While at the festival, I met Emily de Dakis, and Richard Lavery from Accidental Theatre who told me that they are picking up Sitting Up for Michael for their upcoming rehearsed reading programme, The Biscuit Tin Readings, to be performed in The Ulster Hall. This  is obviously huge news and really gives me confidence in my writing abilities, so I am going to press ahead in the coming weeks with my dark comedy Goolie's Human Taxidermy. The reading is set for Wednesday 16th November. Also on the program are Jaki McCarrick and William Patterson, whose plays I acted in last year, as part of the VI program.

Meanwhile, Fringe Benefits were chosen to be part of the Royal Shakespeare Company's Open Stages project, an initiative to bridge the increasing divide between amateur and professional theatre. As part of this, they held workshops in the magnificent new Lyric Theatre. All aspects of theatre were covered, from costume to performance, and it was eyeopening to see how much work goes in to theatre (both amateur and professional) from all angles.

Sticking with Fringe Benefits, I have been asked to take part in their devised piece, Pack Up Your Troubles. This has been the company's flagship productions, and I am looking forward to taking part in it.

Also, this coming Wednesday I will be travelling to Downpatrick to film reconstructions for an upcoming TG4 documentary series. This follows on from my work in Éalú a great experience, and I can't wait to see the results.
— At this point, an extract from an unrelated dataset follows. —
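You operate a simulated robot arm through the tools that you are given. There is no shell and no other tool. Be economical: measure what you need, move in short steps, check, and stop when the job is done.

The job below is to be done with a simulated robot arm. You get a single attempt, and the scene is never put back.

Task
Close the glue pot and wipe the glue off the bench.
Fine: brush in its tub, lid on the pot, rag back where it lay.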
As I said, I have been incredibly busy, and I think I have more to come over the rest of the summer.

12 Mar 2011

Filmed TG4 show, Éalú, in Armagh and Vichy performance

This week I was in Armagh Prison filming Éalú with Magamedia for TG4. Éalú is a documentary series focused on famous prison breaks, with actors providing visuals to accompany interviews.

I was playing the role of Sean Bourke, a political activist who planned and executed the escape of George Blake, a Soviet double agent who was incarcerated in Wormwood Scrubs prison. Their plan was ingenious, involving a rope ladder reinforced with knitting needles, forged documents, uninhibited derring-do and a walkie-talkie hidden in a pot plant.
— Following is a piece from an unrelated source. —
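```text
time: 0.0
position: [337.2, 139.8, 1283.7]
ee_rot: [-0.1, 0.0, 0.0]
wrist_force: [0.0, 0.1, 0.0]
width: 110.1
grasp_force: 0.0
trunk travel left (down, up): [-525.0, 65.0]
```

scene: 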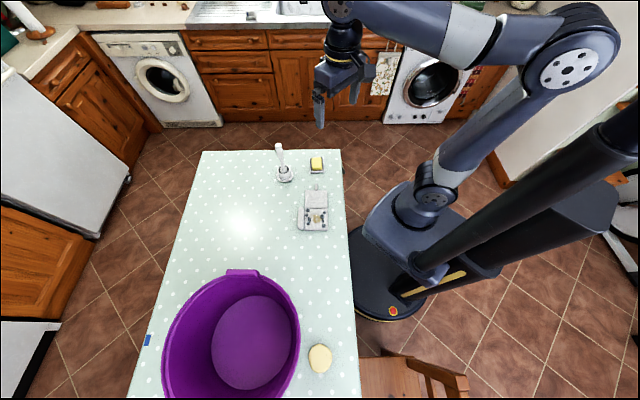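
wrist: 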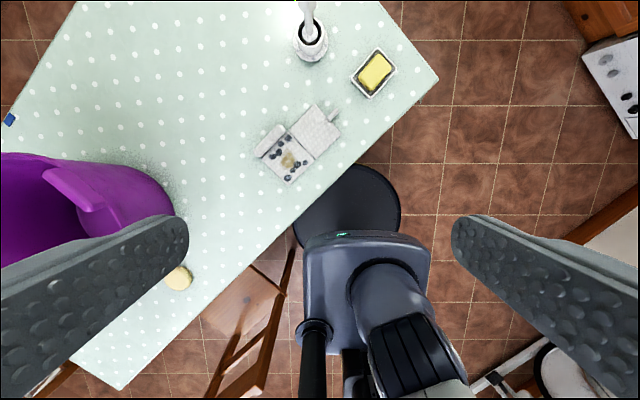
Bourke was a live wire character, being imprisoned for mailing letter bombs to senior police officers, and having difficulty dealing with a drinking problem.
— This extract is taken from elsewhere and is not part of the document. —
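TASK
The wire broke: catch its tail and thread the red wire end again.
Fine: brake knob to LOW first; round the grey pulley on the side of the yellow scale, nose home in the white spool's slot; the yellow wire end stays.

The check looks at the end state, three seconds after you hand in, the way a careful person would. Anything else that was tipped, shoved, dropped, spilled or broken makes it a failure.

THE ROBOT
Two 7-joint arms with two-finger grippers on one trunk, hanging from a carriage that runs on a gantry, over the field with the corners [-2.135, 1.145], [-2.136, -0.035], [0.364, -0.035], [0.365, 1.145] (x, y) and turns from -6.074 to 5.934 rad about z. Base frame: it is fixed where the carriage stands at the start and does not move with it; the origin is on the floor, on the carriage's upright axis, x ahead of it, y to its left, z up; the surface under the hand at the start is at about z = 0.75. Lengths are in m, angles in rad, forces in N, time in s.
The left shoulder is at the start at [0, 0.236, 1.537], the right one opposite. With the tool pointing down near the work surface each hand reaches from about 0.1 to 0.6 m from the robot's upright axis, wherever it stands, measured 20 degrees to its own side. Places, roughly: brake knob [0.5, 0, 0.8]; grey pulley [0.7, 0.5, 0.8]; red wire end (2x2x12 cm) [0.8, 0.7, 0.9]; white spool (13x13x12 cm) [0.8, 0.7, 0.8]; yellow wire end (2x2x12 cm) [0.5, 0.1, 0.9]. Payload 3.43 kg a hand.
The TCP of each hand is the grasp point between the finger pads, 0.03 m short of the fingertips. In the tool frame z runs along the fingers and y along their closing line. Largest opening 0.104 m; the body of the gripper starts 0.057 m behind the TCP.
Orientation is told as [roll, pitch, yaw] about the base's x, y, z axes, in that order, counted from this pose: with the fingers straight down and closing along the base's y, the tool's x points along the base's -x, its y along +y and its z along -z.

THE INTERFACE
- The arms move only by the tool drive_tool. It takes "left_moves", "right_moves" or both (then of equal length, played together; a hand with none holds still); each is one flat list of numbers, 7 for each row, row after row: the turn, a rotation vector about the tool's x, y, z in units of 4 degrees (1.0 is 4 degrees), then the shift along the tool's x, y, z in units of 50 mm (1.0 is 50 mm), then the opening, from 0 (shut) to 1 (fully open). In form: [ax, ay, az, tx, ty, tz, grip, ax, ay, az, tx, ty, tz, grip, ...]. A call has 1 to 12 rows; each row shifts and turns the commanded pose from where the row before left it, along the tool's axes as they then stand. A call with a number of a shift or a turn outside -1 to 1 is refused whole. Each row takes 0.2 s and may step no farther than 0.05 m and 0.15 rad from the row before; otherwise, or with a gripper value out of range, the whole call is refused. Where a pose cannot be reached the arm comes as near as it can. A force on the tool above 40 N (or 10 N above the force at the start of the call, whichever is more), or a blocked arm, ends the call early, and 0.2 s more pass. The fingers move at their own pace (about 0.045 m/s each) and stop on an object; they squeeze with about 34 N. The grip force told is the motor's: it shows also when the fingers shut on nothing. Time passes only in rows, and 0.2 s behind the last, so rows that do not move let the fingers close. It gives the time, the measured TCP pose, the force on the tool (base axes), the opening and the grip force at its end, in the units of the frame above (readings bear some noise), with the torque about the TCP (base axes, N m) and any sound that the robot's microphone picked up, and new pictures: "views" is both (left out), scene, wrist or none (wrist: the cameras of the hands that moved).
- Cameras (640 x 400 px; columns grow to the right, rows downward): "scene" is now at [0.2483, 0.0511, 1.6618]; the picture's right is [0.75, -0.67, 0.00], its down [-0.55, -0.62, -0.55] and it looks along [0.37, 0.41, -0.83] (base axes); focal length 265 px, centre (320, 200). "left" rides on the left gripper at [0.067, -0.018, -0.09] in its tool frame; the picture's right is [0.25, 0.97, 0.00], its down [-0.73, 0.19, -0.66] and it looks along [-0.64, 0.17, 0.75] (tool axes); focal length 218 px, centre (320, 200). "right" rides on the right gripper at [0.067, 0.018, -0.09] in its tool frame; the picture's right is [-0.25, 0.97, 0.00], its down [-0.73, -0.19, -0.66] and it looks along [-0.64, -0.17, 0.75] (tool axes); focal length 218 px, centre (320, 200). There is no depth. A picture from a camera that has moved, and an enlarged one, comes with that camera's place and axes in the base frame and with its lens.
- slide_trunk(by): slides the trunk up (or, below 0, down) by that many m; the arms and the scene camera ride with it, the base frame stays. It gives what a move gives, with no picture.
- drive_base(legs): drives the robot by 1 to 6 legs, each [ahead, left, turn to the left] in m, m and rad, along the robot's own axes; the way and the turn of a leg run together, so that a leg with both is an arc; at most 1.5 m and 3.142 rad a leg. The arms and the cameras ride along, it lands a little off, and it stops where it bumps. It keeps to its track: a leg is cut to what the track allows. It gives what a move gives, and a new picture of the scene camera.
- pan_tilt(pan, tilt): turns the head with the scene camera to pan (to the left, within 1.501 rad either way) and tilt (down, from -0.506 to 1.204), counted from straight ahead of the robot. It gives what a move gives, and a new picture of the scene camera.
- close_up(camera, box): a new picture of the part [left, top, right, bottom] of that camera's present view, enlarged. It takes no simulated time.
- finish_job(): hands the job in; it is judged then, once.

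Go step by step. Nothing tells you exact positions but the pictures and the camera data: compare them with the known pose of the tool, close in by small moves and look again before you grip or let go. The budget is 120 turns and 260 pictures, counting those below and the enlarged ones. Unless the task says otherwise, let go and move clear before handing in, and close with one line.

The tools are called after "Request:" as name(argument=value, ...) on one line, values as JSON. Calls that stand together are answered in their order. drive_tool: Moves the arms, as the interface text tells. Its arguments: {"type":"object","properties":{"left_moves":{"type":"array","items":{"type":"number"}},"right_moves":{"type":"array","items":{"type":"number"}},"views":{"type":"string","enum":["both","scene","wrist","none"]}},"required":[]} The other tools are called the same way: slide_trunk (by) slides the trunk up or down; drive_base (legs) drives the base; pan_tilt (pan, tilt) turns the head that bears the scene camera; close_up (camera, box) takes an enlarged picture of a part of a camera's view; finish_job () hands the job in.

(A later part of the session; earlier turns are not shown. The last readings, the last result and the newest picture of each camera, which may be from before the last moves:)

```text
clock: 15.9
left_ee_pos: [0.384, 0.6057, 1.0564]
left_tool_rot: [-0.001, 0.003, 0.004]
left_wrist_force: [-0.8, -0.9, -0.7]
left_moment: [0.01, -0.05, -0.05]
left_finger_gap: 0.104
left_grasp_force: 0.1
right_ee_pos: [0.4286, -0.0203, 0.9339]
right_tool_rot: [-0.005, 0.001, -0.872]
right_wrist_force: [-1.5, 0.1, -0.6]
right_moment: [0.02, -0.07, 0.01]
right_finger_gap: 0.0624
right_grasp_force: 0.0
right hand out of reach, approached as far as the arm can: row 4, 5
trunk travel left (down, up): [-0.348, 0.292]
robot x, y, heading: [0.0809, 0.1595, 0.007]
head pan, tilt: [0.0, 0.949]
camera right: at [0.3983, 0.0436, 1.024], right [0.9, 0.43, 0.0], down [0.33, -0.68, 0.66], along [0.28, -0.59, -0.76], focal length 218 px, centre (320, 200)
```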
The other main actors were Shane Morgan and Mark Byatt and we were improvising scenes throughout the two shooting days. They were great actors and it is always great to be working off such great performers.

Part of the escape plan involved me making a quick escape in a vintage Ford Prefect, which was great except I had only one driving lesson in my entire life! It took about seven takes, but we eventually got the shot and I got invaluable driving experience!

Overall it was an incredible experience and to date the most significant screen work I have done. I can't wait to see it completed.

Now I go from one performance to a completely different one as Fringe Benefits revives Arthur Miller's Incident at Vichy in the Belfast Synagogue (The Wolfson Centre) tomorrow and Monday nights (13th and 14th March). These will be the last time I perform as the downtrodden artist Lebeau, which will hurt since he has been a part of my life for nearly a year now. The production has really kicked into gear, and the adrenaline rush the actors will get from performing in front of a Jewish crowd will spur the production into greatness, I am certain.

It is free and starts at 7pm, so it'll be first come first served so take the opportunity to see this show while you can.